» EXCERPT:
富田書房
鈴木「どうも 申し訳 ありませんでした! けっ…! チッ!(ため息)」
富田「また 文句の電話か?」
鈴木「はい。 『届いた戦艦の模型が あまりにもチャチだ! 返品するから 金返せ!』って。」
富田「ふん 冗談じゃないよ!」
鈴木「それから これ。」
富田「ん? 何だい この請求書?」
鈴木「模型の会社からです。」
富田「あ~ おい! こんなに作ったのか? これ! 注文は この半分も来とらんぞ。」
鈴木「安くあげるために ロット増やしたじゃないですか! 社長と浦木さんとで。」
富田「いや! くそ~ わっ! 本は 返品されるし 模型は 売れないし。 ええ! このままじゃ うちは 大損害だろが! 浦木は どうしたんだ?」
鈴木「いや それは…。」
富田「浦木を呼びなさい! 浦木を ここへ呼べ! 浦木を呼んでこい!」
鈴木「はっ はい!」
富田「まったく! 浦木め~!」
水木家
仕事部屋
茂「墓場に 地獄の入口があって…。 そこから…。」
<戦記物の漫画を描く合間 茂は 時折 発表する当てもない 『墓場鬼太郎』の続きを 考えていました>
茂「地獄の入口…。」
布美枝「あ もう 切手がない。 失礼します。 買い物に行ってきます。」
茂「この墓場に… 地獄 地獄…。」
布美枝「また 鬼太郎の事 考えとる。」
玄関前
布美枝「あげに怖い話 あの人の どこから出てくるんだろう?」
<いつもの飄々として 朗らかな茂と 『鬼太郎』の不気味な世界。 布美枝には この2つが どうしても 結び付きません>
鈴木「あっ! 水木さんの? 水木さん いますよね! まさか 逃げてませんよね~!」

» DATA SECTION:
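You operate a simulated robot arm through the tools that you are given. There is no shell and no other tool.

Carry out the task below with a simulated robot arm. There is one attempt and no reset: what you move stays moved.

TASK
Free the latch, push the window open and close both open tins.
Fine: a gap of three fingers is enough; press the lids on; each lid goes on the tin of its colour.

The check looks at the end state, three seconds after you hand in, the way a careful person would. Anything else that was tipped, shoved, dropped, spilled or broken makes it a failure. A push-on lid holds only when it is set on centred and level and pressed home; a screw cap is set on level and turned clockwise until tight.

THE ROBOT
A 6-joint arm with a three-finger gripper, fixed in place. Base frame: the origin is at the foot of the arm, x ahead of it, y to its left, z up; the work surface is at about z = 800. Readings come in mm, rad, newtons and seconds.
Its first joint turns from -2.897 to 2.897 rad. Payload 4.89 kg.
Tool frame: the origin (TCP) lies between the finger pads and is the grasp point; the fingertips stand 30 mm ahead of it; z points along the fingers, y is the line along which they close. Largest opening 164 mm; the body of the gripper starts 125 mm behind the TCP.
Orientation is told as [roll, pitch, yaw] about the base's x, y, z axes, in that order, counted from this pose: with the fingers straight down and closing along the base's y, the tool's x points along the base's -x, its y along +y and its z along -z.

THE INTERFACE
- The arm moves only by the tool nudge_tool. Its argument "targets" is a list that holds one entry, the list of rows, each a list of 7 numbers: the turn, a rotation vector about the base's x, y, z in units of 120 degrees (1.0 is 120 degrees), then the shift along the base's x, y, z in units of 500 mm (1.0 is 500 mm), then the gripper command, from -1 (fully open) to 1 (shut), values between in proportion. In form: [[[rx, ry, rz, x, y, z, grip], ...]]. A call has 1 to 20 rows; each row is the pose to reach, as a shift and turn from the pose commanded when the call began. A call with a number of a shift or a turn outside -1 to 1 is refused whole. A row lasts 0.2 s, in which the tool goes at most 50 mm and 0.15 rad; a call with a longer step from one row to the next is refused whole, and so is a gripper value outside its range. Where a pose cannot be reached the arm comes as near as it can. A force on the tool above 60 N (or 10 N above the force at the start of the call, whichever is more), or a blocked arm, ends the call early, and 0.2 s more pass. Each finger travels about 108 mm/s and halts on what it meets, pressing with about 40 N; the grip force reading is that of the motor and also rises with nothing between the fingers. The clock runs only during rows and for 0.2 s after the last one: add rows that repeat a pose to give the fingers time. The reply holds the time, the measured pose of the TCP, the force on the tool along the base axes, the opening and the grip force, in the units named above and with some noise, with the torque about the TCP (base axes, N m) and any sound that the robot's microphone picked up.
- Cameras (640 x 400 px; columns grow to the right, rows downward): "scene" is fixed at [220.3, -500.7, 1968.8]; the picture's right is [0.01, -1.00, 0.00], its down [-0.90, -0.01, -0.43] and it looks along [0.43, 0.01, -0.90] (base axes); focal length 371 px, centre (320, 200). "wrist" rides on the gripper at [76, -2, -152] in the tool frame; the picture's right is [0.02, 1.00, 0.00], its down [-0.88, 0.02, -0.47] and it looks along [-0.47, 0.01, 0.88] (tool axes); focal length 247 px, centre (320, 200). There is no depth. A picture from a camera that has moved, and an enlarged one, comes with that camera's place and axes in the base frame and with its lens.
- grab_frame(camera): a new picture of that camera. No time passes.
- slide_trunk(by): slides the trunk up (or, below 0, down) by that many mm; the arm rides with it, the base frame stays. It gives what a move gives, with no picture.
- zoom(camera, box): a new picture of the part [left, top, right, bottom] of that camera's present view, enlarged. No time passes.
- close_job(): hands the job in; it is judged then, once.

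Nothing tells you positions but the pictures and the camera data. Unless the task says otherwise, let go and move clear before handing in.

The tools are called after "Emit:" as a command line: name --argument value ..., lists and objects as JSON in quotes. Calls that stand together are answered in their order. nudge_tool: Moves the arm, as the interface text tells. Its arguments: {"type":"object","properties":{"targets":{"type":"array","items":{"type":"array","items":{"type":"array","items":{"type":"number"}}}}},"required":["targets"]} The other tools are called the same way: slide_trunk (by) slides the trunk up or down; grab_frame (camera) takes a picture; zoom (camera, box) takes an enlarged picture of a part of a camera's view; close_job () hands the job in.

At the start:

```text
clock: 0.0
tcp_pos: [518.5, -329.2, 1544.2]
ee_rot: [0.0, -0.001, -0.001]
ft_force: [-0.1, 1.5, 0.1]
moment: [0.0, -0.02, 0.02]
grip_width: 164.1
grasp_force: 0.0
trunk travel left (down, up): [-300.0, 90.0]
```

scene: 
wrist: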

» WORK TO BE COMPLETED: Pull out the sentences of the excerpt that run from "鈴木「安くあげるために ロット増やしたじゃないですか! 社長と浦木さんとで。」" through "富田「まったく! 浦木め~!」" and give them unchanged.

» SOLUTION TO THIS PROBLEM:
鈴木「安くあげるために ロット増やしたじゃないですか! 社長と浦木さんとで。」
富田「いや! くそ~ わっ! 本は 返品されるし 模型は 売れないし。 ええ! このままじゃ うちは 大損害だろが! 浦木は どうしたんだ?」
鈴木「いや それは…。」
富田「浦木を呼びなさい! 浦木を ここへ呼べ! 浦木を呼んでこい!」
鈴木「はっ はい!」
富田「まったく! 浦木め~!」